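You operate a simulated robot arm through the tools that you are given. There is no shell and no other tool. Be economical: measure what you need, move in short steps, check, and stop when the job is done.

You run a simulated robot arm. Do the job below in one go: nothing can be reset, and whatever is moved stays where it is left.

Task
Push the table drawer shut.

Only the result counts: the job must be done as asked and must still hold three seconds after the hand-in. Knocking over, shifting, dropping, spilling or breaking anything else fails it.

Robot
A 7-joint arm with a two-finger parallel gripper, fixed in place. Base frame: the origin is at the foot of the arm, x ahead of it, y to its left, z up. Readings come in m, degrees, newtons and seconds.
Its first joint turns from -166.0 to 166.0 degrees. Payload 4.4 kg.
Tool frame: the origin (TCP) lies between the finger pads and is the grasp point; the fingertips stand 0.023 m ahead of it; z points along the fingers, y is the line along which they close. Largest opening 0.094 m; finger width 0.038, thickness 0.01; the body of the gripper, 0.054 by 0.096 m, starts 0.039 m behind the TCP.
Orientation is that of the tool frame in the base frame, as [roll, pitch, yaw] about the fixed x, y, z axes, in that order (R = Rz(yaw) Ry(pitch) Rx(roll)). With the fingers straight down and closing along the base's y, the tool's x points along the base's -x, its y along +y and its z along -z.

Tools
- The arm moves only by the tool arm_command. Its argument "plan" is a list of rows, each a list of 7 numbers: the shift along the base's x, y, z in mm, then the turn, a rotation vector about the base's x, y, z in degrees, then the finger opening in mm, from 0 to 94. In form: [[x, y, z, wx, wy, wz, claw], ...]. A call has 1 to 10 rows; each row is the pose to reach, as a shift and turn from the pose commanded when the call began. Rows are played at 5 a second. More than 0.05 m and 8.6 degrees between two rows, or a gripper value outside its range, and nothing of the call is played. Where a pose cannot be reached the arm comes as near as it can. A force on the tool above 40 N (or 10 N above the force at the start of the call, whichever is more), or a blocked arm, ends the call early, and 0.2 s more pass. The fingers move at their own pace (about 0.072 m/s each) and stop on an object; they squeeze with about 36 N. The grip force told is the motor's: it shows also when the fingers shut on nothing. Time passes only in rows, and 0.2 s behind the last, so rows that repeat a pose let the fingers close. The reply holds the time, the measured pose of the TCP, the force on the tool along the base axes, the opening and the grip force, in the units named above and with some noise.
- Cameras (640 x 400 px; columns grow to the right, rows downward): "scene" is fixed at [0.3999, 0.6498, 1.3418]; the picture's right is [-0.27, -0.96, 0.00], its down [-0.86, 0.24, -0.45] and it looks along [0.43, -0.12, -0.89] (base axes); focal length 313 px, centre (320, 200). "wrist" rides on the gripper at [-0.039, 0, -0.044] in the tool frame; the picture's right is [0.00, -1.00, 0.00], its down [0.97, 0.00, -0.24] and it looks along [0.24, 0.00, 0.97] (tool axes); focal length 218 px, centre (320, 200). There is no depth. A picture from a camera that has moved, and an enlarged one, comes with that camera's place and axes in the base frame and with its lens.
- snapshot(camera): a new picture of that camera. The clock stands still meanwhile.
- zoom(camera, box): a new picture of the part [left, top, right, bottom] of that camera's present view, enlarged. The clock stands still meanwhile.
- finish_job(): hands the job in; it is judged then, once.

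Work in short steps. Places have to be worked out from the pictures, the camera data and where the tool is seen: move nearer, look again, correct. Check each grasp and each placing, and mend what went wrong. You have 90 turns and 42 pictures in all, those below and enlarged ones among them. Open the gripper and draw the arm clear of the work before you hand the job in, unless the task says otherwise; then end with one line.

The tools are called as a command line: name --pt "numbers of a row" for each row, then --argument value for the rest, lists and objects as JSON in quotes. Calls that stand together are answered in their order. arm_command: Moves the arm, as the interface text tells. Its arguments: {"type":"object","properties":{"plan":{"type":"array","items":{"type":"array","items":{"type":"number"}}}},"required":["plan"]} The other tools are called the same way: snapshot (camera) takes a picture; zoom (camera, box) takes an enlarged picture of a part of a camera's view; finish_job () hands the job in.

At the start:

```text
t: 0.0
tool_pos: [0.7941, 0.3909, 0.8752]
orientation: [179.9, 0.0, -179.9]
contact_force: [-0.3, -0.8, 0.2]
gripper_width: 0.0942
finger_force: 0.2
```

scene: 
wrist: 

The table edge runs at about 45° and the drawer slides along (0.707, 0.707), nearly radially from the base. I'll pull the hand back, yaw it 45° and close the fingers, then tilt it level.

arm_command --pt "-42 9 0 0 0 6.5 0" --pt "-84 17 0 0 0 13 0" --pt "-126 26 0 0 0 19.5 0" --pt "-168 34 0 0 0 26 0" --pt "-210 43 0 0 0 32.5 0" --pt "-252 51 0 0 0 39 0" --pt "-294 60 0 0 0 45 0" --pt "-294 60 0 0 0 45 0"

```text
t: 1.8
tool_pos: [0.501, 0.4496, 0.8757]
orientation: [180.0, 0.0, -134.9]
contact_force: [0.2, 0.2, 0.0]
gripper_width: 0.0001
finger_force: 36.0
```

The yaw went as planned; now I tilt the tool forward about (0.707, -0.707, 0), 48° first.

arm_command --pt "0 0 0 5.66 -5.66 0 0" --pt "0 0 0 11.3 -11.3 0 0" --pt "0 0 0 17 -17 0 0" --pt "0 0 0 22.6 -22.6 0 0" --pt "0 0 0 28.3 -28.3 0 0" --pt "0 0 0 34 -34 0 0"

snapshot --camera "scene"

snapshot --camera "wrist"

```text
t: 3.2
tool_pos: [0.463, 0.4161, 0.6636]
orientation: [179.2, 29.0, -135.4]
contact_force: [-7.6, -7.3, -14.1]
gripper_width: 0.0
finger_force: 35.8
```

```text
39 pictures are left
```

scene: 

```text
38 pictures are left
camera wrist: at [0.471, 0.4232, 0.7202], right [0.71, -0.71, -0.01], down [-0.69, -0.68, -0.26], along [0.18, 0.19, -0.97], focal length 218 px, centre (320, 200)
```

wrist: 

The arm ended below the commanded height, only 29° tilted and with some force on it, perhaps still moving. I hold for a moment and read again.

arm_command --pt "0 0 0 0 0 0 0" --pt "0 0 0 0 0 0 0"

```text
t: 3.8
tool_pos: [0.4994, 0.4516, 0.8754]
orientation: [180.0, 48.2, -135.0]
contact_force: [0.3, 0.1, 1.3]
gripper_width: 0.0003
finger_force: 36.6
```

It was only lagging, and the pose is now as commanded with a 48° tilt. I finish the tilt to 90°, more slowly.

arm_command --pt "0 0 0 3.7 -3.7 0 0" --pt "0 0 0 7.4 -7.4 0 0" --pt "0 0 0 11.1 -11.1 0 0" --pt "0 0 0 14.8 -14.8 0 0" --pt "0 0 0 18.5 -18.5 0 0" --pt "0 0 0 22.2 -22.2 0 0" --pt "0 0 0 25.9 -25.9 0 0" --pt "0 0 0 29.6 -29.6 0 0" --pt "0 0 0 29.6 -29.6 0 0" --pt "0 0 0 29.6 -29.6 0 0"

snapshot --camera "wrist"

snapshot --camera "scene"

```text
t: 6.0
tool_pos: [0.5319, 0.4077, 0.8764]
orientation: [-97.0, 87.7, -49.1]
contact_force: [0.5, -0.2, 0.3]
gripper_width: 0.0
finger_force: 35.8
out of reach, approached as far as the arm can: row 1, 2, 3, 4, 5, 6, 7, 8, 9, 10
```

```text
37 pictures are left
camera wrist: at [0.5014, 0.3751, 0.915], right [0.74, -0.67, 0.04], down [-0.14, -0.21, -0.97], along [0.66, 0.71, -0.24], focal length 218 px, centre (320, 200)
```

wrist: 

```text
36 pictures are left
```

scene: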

++++++++++

:: Objective ::
Identify the lines that hold the word "stands". Copy every one of them.

:: Answer to the task ::
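- snapshot(camera): a new picture of that camera. The clock stands still meanwhile.
- zoom(camera, box): a new picture of the part [left, top, right, bottom] of that camera's present view, enlarged. The clock stands still meanwhile.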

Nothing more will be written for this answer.